The rituals and religious traditions of weddings may differ from culture to culture, but the world over they’re essentially about the same thing: uniting not only a man and a woman, but their families as well.
Teenagers from 50 countries, visiting South Africa courtesy of Cathay Pacific’s cultural exchange programme, recently re-enacted the songs, dances and merriment that go with weddings in their countries.
Carric Lee, from Hong Kong, captured many of the youngsters’ views when he said, “When people get married, they commit themselves to each other for life. It is about commitment and loyalty.”
Bahrain and Pakistan
Because both are Islamic states and their weddings are similar, youngsters from these two countries shared the stage. Before the wedding, a series of meetings between the two families took place. The bride, in the company of three witnesses, was proposed to three times before she gave a nod of acceptance. After she had consented, the couple signed papers symbolically sealing their commitment. The proceedings were solemn and presided over by an imam or sheik. This is followed by days of festivities and feasts.
This wedding was based on Hindu values and rituals. The wedding dresses of both the bride and groom were bright and lavishly adorned. The couple put garlands — the equivalent of rings — around each other’s necks. The bride’s parents walked her in as they handed her over to the groom. Incense was burnt in special receptacles, and a fire symbolised eternity.
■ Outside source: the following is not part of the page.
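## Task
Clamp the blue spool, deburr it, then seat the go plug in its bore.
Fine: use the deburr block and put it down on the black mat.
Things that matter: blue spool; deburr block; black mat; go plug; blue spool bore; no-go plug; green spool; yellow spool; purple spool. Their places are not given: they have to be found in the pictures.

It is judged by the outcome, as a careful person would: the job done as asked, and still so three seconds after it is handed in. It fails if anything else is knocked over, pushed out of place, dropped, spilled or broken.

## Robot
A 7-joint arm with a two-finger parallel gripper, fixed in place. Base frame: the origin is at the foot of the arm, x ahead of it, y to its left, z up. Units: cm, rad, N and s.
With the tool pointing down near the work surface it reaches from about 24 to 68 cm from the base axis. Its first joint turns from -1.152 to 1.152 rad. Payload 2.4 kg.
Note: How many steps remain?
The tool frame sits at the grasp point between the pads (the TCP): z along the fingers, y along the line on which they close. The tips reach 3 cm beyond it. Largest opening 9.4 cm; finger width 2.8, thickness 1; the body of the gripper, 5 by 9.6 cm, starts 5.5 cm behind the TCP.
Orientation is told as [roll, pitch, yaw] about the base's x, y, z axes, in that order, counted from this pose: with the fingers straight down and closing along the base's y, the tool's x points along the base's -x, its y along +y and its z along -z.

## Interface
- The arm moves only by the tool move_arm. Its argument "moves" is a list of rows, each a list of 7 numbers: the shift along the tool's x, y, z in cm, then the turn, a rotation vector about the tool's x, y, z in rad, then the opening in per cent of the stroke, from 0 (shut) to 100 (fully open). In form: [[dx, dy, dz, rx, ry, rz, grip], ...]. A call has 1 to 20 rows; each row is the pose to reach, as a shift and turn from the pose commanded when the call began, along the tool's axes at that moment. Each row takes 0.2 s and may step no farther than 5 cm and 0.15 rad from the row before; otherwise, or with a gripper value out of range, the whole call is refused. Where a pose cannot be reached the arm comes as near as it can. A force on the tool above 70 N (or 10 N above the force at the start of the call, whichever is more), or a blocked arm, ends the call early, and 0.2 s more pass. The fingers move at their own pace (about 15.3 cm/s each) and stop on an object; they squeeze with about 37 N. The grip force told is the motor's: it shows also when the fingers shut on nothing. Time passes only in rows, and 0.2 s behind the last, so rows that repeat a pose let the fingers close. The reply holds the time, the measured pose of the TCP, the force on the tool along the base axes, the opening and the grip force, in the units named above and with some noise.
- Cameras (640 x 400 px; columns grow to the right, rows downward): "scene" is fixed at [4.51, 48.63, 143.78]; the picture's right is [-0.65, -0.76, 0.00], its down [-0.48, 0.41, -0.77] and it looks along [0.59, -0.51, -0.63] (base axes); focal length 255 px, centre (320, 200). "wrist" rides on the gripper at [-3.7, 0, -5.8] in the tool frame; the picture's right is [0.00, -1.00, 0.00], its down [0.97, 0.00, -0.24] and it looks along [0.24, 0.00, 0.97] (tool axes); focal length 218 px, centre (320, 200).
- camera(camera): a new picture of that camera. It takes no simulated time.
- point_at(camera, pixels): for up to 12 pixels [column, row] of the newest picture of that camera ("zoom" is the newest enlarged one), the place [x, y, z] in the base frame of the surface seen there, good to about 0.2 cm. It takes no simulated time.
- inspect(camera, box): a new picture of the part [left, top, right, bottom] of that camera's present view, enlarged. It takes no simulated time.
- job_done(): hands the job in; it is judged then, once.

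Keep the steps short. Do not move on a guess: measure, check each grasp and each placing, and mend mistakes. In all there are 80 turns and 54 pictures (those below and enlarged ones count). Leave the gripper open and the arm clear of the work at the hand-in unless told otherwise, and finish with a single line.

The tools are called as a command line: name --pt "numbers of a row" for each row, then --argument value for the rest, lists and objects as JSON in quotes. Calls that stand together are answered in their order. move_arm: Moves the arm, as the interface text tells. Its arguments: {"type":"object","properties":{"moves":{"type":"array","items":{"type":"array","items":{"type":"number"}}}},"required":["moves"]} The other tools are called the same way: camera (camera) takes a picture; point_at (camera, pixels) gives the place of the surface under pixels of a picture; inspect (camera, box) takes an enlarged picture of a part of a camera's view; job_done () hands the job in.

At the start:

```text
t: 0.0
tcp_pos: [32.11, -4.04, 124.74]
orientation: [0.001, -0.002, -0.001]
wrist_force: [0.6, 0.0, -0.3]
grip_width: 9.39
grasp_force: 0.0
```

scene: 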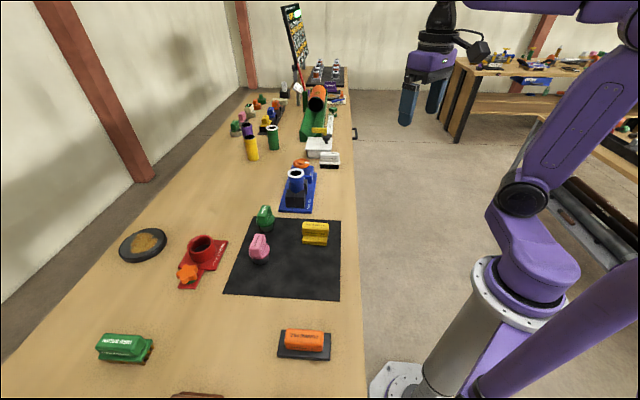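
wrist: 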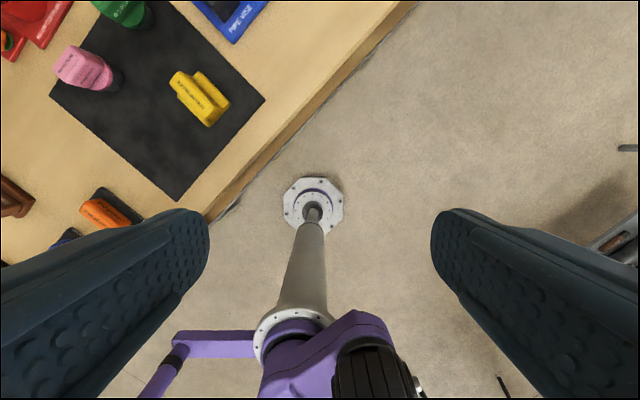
The wedding conductor led the singing and chanting.
The bride and groom were ushered in to different music. With heads bowed, they simultaneously made their vows. They then held out a wide cloth into which grain or seed was thrown, symbolising the children they will have. The bride and groom then fed each other a piece of bread.
Philippines and Malaysia
They also shared the stage because their wedding rituals are similar. The bride entered with her face covered in a veil. She joined the groom and both were wrapped with a cloth to symbolise their new togetherness. The groom’s attire was yellow, representing royalty. The groom is always on the right and the bride on the left during the ceremony. In the Philippine ceremony, this was followed by a traditional dance with the bride and groom clutching banknotes in their hands for prosperity. Instead of money, the Malaysians sprinkle grains of rice and use water, also as symbols of prosperity, purity and eternity.
The Vietnamese wedding consists of three parts. The first part is a visit to a fortune teller to find out if all is well. The second is a meeting between the two families to ask for the bride’s hand. And the third part is the wedding day where there is a lot of fun. During the proceedings, the groom took a piece of ginger bread lightly dipped in salt and put it in the bride’s mouth. Solemnly, the bride and groom knelt down and prayed to the ancestors to bless their union.
August is an auspicious month to the Thais, and many weddings take place at this time of the year. Dressed in dazzling attire, the couple exchanged vows and rings, accompanied by dance and song. A Buddhist monk guided the proceedings. The couple then joined hands and her parents poured water over the couple to symbolise their blessing.